Beim VfB feiern die Fans das 100-jährige Jubiläum des roten Brustrings und den 1:0-Sieg über Borussia Mönchengladbach.

Kick ohne Nick: Stuttgarts Chema Andres (l.) köpft das Siegtor für den VfB Foto: Murat/dpa

Vor dem glücklichen 1:0-Sieg ihrer Mannschaft gegen Borussia Mönchengladbach widmete sich die Stuttgarter Fangemeinde den bleibenden Werten rund um ihren Herzensclub. Zum 100-jährigen Jubiläum des „Bruschdrings“, also der roten Querung auf dem im Idealfall weißen Trikot, gab es eine aufwändige Choreografie über alle vier Tribünenseiten zu sehen, die die alten Recken von Ottmar Hitzfeld über Hansi Müller bis Cacau zeigte. Nick Woltemade hatten die VfB-Fans natürlich nicht auf Stoff verewigt. Um Legendenstatus zu erlangen, braucht es schon etwas mehr als 29 Bundesligaspiele. Viel mehr, wie das Beispiel von Guido Buchwald zeigt, der am Samstag auf der Tribüne saß, aber trotz satten elf Jahren beim VfB ebenfalls nicht verewigt worden war.

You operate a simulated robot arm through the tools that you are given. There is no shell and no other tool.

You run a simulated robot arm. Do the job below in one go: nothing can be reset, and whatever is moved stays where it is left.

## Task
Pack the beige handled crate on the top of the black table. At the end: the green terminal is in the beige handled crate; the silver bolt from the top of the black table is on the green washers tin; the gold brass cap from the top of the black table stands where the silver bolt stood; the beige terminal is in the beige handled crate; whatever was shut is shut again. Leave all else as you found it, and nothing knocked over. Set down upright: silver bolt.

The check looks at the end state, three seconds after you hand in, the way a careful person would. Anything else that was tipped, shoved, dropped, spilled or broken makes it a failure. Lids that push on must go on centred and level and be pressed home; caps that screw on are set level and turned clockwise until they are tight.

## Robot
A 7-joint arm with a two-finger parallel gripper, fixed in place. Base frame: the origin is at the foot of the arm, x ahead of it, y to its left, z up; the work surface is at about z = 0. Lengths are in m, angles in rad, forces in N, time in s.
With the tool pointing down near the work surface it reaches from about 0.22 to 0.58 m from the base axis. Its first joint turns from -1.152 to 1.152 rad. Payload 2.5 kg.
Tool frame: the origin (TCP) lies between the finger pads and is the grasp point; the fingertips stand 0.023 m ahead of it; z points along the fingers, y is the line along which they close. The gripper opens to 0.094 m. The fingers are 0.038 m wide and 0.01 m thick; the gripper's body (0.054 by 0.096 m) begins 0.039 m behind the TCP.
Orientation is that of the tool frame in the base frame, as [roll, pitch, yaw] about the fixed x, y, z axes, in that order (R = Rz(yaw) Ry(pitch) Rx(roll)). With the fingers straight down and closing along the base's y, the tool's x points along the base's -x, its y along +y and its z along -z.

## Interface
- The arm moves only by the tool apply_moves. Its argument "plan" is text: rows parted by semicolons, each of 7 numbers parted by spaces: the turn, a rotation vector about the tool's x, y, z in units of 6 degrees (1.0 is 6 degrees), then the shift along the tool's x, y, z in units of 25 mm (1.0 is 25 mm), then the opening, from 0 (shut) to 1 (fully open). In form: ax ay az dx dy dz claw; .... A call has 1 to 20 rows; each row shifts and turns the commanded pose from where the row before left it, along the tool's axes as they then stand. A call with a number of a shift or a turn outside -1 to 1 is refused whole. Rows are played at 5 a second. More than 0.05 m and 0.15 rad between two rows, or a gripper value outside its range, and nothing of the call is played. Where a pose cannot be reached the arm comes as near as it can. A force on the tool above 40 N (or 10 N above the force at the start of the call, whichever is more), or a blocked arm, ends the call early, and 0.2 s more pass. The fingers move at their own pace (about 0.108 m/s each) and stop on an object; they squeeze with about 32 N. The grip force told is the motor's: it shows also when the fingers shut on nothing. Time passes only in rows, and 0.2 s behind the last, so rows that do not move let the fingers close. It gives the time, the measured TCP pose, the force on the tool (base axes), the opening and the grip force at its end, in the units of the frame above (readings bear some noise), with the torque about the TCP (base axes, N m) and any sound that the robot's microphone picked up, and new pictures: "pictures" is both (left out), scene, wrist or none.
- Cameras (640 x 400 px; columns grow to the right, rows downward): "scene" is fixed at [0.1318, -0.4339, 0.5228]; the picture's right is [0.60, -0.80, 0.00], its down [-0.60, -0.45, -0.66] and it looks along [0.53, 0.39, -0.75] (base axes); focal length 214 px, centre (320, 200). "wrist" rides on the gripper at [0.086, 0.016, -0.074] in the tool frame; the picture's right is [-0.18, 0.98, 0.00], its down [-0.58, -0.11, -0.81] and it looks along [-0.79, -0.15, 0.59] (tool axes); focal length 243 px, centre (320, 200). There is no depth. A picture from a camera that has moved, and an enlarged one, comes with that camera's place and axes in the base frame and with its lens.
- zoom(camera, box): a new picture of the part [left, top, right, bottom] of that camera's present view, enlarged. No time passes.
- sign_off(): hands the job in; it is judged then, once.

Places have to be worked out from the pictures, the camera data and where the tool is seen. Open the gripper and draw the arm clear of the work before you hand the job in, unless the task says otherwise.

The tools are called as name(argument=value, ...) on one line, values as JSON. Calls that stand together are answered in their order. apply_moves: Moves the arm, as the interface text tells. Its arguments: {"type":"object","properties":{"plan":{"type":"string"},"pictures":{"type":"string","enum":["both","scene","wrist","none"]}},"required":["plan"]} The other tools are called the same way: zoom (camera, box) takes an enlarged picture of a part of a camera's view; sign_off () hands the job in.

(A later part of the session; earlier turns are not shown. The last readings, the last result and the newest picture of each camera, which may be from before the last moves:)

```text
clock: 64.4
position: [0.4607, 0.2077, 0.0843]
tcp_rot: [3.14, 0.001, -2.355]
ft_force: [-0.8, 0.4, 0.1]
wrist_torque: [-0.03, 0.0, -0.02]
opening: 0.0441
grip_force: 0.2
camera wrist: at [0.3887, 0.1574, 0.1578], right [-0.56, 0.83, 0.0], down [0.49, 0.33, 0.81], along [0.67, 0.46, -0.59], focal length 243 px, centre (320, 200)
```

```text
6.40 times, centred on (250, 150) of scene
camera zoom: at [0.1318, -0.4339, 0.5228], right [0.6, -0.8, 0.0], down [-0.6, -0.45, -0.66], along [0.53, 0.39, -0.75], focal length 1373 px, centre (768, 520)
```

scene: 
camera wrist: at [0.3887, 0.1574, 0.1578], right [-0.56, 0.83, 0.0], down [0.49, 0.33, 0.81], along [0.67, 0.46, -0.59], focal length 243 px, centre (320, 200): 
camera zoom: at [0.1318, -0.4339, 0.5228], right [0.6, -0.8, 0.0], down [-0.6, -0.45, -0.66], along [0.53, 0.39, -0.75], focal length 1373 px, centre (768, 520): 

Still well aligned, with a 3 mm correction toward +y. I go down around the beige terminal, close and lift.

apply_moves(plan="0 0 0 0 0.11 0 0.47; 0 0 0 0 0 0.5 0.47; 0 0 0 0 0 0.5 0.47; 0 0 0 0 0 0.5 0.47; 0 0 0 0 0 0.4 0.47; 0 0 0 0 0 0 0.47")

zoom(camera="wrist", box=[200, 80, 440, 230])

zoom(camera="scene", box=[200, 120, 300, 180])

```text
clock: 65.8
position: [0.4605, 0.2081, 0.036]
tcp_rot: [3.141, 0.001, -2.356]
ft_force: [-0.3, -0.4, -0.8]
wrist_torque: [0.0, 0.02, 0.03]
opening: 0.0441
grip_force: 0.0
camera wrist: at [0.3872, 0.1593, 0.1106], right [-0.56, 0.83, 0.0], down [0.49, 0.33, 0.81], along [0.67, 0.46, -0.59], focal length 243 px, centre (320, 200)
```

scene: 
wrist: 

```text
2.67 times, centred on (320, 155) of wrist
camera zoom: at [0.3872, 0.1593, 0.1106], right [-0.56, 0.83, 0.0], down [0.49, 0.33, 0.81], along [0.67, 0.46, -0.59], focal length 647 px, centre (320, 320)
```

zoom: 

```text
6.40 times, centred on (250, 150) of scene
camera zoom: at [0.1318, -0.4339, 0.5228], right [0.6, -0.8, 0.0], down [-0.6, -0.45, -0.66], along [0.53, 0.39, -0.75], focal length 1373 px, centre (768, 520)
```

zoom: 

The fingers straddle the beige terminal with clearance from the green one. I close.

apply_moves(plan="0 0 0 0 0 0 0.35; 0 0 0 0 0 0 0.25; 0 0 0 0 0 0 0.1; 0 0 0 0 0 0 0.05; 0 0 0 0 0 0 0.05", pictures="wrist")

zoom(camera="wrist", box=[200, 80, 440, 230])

Dass Woltemade anderweitig beschäftigt sein würde, hatte der VfB offiziell erst am Samstagmittag bestätigt. Dass er schon wenige Stunden später so gar kein Thema mehr sein würde, war dann durchaus überraschend. Kein Spruchband war zu sehen, das sich dem nach Newcastle Entfleuchten gewidmet hätte, kein Spieler zu hören, der dem Ex-Kollegen noch mal öffentlich gehuldigt hätte.

Im Spiel, das kurz zuvor zu Ende gegangen war, hatte man allerdings durchaus gemerkt, welche Lücke die Abgänge von Woltemade und Enzo Millot in der Offensive hinterlassen haben. Nach guter Stuttgarter Anfangsphase war Gladbach bis zur Pause die bessere und torgefährlichere Mannschaft. Und das eben auch, weil die wenigen Bälle, die beim VfB vorne ankamen, danach schnell wieder an einem Gladbacher Fuß waren. Den in den eigenen Reihen halten zu können, ist bekanntlich eine der ganz großen Stärken Woltemades.

Für den Jungen ist es hart, das ist nicht schön.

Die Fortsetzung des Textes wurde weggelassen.